Stored data
— begin —
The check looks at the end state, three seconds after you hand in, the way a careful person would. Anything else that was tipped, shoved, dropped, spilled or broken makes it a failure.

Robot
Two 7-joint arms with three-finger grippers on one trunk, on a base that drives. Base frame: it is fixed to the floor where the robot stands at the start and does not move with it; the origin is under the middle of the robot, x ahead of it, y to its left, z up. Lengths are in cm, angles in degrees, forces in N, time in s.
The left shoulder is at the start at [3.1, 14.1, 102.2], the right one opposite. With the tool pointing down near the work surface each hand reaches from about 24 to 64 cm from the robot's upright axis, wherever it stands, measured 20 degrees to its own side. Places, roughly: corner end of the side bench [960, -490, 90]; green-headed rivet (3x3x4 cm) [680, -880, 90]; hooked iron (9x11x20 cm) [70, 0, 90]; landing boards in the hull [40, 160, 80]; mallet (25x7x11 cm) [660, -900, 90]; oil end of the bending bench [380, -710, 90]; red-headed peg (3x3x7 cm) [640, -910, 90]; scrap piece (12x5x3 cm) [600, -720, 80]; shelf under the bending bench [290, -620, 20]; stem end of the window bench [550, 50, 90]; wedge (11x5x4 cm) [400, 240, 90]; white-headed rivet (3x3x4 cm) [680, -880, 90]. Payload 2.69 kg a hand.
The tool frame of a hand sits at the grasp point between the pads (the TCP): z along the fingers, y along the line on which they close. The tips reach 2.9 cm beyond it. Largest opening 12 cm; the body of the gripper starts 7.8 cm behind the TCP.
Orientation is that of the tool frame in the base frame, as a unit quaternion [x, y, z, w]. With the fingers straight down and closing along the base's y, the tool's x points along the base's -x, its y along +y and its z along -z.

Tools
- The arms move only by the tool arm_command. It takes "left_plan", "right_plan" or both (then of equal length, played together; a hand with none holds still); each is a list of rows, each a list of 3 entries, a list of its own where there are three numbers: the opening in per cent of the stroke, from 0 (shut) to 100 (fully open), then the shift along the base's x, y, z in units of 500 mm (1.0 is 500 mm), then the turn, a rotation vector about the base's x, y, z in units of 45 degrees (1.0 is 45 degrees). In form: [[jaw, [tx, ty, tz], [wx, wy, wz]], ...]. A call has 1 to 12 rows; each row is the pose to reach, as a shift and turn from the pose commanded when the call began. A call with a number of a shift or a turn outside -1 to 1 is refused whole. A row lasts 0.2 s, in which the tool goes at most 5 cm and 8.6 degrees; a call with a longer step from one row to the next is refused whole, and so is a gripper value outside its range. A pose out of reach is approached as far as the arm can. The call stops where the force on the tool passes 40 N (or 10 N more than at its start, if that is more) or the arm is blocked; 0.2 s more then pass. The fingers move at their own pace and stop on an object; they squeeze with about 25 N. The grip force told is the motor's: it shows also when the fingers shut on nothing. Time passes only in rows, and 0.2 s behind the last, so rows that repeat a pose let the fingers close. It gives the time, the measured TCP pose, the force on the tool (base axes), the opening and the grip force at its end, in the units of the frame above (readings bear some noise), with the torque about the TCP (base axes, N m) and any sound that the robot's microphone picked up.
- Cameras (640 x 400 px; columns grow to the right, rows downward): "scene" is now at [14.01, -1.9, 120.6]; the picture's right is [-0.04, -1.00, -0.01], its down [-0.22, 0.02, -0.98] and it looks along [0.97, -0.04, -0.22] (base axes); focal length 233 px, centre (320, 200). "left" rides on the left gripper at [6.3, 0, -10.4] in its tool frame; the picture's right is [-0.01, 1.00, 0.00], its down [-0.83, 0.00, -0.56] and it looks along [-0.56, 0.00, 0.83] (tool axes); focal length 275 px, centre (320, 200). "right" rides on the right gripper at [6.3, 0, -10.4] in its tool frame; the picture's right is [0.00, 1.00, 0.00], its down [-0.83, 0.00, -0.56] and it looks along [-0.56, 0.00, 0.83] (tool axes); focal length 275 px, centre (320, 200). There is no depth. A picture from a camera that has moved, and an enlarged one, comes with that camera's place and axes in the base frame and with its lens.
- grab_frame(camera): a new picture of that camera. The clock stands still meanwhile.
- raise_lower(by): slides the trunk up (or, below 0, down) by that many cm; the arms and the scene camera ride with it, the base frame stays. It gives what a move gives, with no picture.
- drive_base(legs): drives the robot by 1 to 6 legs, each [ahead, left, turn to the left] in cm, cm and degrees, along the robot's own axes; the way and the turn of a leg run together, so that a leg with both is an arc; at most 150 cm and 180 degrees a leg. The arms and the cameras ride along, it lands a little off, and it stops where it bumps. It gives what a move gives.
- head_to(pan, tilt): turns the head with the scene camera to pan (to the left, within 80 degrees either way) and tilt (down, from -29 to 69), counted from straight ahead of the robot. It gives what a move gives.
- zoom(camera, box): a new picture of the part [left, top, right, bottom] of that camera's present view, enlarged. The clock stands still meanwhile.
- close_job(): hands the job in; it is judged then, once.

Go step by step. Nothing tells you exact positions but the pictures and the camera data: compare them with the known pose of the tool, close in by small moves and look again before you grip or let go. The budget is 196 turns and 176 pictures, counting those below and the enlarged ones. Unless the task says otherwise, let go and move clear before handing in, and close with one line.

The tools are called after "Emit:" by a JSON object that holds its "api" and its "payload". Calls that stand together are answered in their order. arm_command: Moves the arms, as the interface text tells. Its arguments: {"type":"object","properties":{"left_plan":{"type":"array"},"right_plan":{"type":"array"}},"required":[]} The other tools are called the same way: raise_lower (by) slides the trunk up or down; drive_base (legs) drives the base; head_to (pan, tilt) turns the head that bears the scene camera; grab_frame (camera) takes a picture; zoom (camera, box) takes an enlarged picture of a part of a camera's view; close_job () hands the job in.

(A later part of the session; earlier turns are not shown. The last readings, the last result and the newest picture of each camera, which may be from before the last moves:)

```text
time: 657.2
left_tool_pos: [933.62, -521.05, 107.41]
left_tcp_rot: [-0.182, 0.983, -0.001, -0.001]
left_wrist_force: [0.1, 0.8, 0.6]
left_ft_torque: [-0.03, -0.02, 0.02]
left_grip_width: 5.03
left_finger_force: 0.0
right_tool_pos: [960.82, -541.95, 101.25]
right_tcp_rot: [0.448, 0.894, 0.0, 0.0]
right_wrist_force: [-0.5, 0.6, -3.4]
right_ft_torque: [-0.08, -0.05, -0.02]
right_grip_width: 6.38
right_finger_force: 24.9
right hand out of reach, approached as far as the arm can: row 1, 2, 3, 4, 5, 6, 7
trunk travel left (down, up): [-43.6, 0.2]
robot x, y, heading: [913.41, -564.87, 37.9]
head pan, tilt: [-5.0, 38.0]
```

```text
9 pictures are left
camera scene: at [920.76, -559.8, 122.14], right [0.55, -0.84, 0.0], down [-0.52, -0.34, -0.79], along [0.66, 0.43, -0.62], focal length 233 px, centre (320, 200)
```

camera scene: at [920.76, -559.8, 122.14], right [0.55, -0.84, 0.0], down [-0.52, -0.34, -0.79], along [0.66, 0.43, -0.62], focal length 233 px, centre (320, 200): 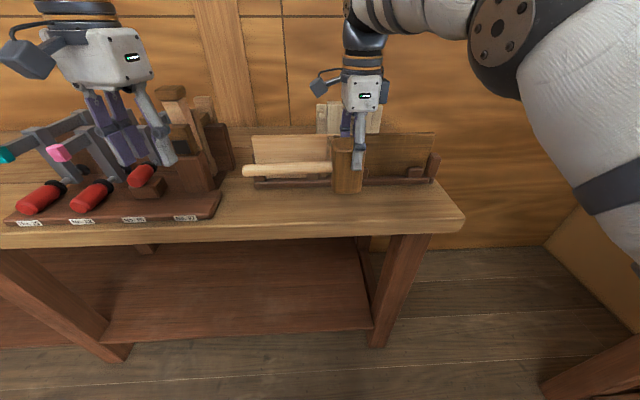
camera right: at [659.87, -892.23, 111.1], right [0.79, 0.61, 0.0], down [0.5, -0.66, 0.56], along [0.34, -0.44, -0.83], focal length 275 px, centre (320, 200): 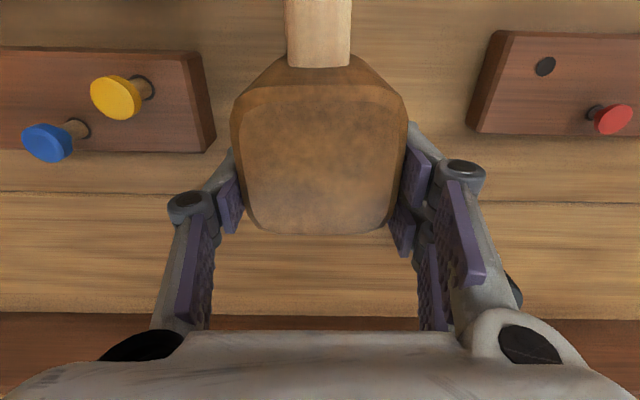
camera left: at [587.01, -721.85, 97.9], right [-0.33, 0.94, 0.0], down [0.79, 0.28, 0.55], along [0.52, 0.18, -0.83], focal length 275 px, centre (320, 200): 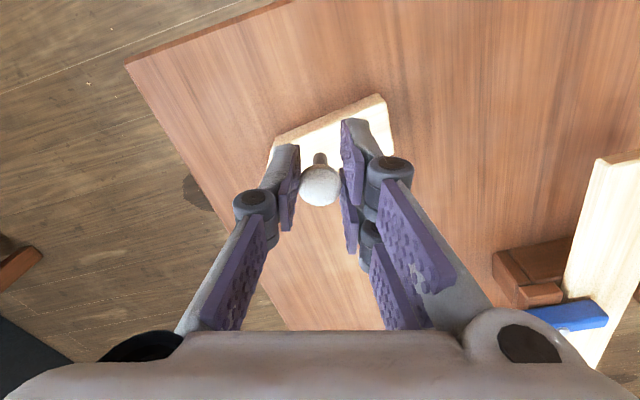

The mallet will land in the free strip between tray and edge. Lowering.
— end —
— begin —
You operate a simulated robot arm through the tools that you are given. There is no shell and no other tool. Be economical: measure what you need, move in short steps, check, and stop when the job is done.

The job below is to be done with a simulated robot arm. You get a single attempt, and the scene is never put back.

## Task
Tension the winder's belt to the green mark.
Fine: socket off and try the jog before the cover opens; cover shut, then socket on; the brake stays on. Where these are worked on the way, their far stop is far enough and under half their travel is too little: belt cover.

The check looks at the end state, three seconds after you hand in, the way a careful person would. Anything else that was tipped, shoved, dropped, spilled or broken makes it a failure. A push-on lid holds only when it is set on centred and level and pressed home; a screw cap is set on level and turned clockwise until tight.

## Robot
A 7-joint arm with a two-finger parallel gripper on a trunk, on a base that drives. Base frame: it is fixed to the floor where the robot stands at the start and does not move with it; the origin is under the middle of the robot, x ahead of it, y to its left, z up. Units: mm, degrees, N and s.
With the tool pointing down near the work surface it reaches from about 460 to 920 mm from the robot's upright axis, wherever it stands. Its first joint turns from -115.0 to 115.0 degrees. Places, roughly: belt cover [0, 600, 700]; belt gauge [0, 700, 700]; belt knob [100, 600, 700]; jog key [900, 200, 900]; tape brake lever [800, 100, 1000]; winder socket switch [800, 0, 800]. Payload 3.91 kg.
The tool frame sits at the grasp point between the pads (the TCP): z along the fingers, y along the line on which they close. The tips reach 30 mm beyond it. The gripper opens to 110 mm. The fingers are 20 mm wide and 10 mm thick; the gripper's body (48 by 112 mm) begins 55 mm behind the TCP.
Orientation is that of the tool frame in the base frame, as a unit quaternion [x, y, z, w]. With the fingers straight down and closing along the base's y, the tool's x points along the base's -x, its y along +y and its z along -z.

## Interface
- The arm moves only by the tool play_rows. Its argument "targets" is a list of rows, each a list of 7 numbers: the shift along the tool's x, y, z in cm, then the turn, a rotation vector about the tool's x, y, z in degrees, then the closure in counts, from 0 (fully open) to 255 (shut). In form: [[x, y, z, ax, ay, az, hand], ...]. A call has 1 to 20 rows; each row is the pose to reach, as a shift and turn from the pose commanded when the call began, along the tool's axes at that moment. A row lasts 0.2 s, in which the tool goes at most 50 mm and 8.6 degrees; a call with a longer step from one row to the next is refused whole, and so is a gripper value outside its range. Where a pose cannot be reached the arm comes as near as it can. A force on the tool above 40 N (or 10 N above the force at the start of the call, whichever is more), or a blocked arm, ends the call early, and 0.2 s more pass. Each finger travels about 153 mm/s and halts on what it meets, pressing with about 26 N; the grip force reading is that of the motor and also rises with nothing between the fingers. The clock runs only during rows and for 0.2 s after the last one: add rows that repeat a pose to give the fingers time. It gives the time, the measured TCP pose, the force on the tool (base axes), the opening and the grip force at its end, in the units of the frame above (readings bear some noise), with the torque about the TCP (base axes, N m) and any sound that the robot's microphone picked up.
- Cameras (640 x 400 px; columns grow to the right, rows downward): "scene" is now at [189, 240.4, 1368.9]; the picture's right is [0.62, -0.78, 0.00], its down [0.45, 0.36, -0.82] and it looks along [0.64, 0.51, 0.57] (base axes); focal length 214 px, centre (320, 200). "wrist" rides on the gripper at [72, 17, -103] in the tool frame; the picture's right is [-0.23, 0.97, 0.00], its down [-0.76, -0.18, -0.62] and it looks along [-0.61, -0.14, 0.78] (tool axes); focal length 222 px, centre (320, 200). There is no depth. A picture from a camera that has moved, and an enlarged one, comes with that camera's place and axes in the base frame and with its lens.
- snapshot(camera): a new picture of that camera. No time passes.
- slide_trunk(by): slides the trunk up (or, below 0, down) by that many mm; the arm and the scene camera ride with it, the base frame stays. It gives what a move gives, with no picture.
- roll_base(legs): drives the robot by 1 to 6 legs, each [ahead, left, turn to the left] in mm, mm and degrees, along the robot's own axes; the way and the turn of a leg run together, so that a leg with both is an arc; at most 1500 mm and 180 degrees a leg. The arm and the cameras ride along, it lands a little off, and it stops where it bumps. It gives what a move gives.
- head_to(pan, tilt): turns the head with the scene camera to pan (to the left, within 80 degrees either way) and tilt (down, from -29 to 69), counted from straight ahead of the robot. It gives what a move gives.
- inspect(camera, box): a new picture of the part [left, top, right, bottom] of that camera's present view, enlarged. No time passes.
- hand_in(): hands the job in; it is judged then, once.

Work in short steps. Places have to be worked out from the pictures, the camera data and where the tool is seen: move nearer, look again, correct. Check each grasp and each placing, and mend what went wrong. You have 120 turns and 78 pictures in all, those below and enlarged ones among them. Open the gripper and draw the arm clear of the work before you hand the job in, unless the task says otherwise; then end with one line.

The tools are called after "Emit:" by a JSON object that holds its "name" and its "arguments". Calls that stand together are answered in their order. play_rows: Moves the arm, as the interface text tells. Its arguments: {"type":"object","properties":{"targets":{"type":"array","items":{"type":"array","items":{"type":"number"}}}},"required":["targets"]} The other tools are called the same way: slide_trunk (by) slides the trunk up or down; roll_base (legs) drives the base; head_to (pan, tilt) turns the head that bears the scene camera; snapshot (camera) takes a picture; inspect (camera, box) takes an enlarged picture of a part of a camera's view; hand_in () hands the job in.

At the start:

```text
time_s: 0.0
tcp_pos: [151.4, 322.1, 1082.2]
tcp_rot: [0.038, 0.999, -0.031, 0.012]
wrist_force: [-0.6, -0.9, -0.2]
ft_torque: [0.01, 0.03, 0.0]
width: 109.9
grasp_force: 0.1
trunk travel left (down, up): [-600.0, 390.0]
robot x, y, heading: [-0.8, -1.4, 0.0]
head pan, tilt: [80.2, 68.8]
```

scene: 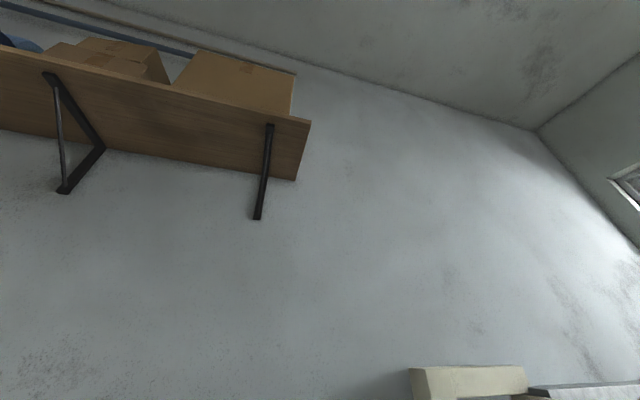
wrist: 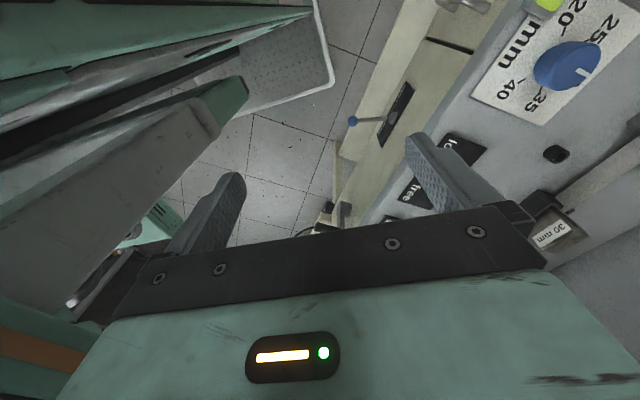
— end —
— begin —
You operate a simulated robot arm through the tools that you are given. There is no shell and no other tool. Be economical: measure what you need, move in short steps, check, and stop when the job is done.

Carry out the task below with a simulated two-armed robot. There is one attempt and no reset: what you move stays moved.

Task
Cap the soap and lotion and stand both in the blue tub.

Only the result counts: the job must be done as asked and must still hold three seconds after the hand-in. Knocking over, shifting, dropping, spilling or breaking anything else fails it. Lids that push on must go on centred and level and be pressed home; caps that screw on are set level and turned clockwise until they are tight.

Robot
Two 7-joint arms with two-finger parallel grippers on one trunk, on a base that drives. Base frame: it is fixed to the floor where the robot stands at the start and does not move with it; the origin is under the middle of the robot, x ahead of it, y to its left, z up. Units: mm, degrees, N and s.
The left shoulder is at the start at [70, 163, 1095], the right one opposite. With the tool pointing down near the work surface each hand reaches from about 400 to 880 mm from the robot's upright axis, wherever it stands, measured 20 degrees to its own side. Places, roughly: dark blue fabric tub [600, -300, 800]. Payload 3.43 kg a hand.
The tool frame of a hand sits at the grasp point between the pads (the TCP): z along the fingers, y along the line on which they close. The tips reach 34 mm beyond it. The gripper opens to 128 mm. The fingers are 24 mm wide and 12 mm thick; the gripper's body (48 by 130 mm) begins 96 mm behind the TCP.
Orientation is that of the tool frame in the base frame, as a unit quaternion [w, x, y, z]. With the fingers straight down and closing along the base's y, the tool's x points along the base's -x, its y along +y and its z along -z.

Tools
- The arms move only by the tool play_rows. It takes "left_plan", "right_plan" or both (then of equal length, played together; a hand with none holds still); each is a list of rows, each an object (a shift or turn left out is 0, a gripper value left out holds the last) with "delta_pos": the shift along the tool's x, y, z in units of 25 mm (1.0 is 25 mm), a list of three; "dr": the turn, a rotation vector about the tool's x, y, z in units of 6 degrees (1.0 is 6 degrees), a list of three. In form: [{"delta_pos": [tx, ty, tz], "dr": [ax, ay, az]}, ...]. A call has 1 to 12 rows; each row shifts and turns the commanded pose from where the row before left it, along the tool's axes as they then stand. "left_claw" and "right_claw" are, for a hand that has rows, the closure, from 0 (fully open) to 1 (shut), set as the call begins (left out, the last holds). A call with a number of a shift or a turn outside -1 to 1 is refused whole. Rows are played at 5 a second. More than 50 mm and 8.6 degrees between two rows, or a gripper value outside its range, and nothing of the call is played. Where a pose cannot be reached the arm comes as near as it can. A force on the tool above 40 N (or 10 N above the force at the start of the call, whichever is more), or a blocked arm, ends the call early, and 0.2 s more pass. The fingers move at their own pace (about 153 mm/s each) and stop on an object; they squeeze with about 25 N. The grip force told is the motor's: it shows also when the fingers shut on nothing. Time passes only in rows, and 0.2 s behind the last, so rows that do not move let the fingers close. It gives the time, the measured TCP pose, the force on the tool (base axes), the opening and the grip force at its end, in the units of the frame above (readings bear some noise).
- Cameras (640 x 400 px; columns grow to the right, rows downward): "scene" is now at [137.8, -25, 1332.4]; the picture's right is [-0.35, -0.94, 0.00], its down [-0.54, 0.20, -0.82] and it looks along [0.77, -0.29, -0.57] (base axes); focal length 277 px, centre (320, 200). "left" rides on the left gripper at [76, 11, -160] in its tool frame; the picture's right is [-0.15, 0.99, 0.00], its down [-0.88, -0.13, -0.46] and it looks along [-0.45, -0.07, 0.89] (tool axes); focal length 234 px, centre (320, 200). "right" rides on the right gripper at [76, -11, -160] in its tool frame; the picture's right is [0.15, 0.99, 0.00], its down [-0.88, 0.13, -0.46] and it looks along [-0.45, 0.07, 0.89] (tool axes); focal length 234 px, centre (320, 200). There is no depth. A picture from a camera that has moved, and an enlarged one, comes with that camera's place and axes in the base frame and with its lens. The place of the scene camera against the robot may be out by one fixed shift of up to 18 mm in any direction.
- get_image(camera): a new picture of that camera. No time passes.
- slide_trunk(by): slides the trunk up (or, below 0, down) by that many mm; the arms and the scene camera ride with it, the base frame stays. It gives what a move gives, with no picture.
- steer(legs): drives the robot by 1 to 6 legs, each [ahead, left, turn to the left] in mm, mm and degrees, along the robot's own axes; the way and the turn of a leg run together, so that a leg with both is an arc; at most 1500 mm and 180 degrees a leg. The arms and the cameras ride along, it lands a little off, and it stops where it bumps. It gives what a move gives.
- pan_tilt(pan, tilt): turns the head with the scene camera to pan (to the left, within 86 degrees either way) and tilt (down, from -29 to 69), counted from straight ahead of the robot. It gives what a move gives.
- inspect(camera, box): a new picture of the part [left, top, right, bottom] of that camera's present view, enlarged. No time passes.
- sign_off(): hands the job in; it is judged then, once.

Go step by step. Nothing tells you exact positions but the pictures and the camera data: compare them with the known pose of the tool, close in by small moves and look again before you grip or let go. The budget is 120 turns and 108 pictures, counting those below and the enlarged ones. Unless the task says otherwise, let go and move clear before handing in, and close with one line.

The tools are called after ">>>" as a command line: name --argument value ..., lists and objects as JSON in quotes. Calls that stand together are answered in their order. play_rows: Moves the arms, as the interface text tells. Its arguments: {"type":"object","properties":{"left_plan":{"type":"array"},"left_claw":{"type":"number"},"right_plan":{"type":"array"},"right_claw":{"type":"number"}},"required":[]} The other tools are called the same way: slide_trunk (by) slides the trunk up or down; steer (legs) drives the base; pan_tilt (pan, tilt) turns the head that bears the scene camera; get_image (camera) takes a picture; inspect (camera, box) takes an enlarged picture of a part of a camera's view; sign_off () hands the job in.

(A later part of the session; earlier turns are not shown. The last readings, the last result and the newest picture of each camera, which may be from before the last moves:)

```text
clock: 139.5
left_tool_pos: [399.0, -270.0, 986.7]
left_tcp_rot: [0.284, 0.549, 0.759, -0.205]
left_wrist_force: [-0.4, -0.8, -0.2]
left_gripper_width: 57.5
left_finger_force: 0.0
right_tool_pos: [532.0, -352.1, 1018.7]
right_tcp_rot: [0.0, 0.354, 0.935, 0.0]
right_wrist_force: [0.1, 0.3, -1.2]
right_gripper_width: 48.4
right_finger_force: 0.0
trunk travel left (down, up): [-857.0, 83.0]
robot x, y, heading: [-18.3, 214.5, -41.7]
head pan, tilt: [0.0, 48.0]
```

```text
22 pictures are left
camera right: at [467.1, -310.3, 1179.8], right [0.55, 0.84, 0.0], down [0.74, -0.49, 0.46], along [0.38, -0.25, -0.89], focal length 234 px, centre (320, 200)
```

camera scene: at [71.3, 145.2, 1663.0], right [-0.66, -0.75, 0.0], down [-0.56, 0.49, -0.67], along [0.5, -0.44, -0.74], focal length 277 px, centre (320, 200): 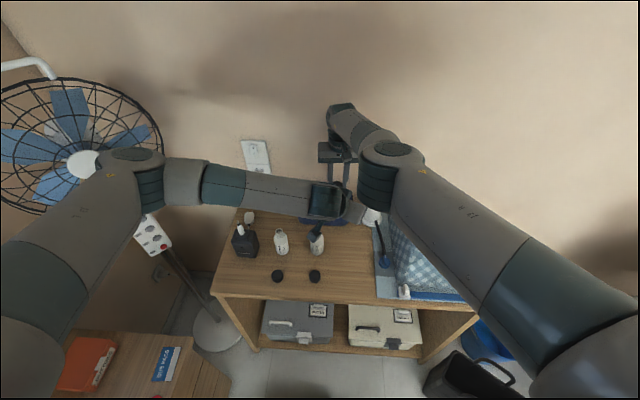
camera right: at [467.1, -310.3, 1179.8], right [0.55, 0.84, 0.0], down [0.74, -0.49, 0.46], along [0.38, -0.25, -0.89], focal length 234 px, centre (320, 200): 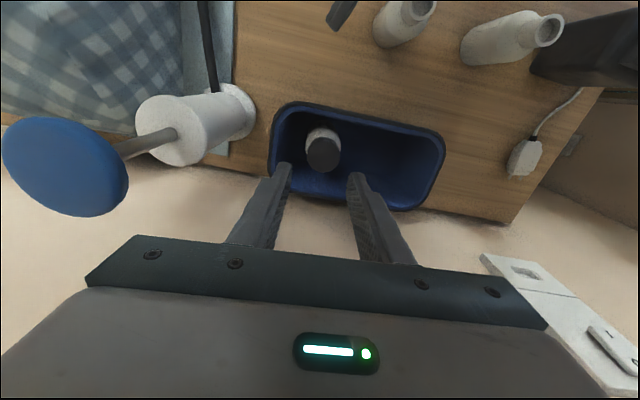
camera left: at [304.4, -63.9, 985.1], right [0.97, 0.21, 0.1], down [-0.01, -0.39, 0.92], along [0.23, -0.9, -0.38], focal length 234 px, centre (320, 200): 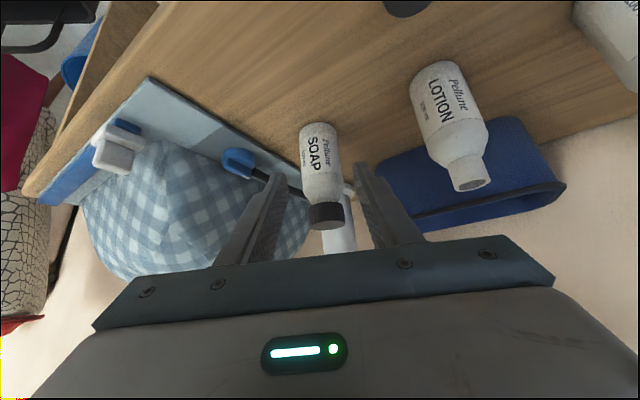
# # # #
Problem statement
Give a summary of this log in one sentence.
— end —
Excerpt provided
— begin —
I don't care if any player from the LPGA takes the path. I have never asked a player from another Tour to come to the LPGA. I've never been bummed out when a player doesn't come. But by providing that opportunity for those who want to take it, I think we can engage a whole 'nother level of European-based events for the LET to play. And it feels very much like 2009 to me on the LET. What we really need to do is let players play and play often. We'll figure out how to make more money and have better TV in time. If you guys go back into the history on my events in 2010 and '11, we weren't setting the world on fire on purses and TV. But now those events have become big, important, financial.

So I hope it can work out. At the end of the day, if this isn't what the European Tour and the European Tour player want, I'm totally fine with that. We feel like it's our responsibility to try. If it turns out to be nothing -- there won't be any animosity. I'm not offended by that. It's their decision, and I think we're going to put a really good case together on how this can be impactful. But if people feel that that's justa little bit too either threatening or too American or too Mike Whan, any of those things, that would be fine if it doesn't work out.

Q. How will that path sit alongside the Symetra Tour? Is it a direct path to the LPGA or is it a path to the Symetra Tour?
MIKE WHAN: Not initially. Initially, we would provide acces to Q-Series, to the final stage of Q-school. I think for me, we have to make sure that there are enough full field events played over a full season so that -- I didn't go back to the LPGA board and ask for more cards on Symetra until we built a full season of full field events. So you have to beat 100-plus players 22 times on Symetra to prove that you're at the top of the game. What I can't do is provide cards to somebody if half the season is 30-player events or less or you're not playing that often. So I think the responsibility is on us first -- meaning us, the suits -- to create a schedule that's significant enough with significant amount of playing opportunities, and you have to beat enough players to show yourself worthy of direct access. But I think in the short-term, if you can make it to Q-Series, you've probably got a 50/50 shot or something. I don't know if those are the exact odds of Q-series, but it's probably close. So if we could take their top players and give them that opportunity, they can come or not come. And then I think it's just something like with Symetra. In my 10 years, we've gone from no cards to one card to three cards to 10 cards to no real access to final stage Q-Series to 25 players in access. That's all come first with creating a Tour that creates a season-long qualifier and then you provide the reward.

I think we need to do the same thing with the LET. We need to provide the season-long qualifier. I also think, different from Symetra, I view the LET as a Tour that people can probably go and play for life if we build that Tour the way we can build it. I'm not sure if that's a realistic short- or long-term goal on Symetra, but I think it's a real realistic, even short-term goal on the LET.

Q. We do these twice a year and television comes up every time. Reports this week are the PGA TOUR negotiations are close to being completed, and you have the PGA TOUR negotiating the LPGA television rights. How are those two facts intertwined, and are you close to having any sort of television deal?
— end —
Problem statement
Reproduce the wording of the excerpt provided between "I think we need" and "goal on the LET.", with both ends included.

Completed exercise
I think we need to do the same thing with the LET. We need to provide the season-long qualifier. I also think, different from Symetra, I view the LET as a Tour that people can probably go and play for life if we build that Tour the way we can build it. I'm not sure if that's a realistic short- or long-term goal on Symetra, but I think it's a real realistic, even short-term goal on the LET.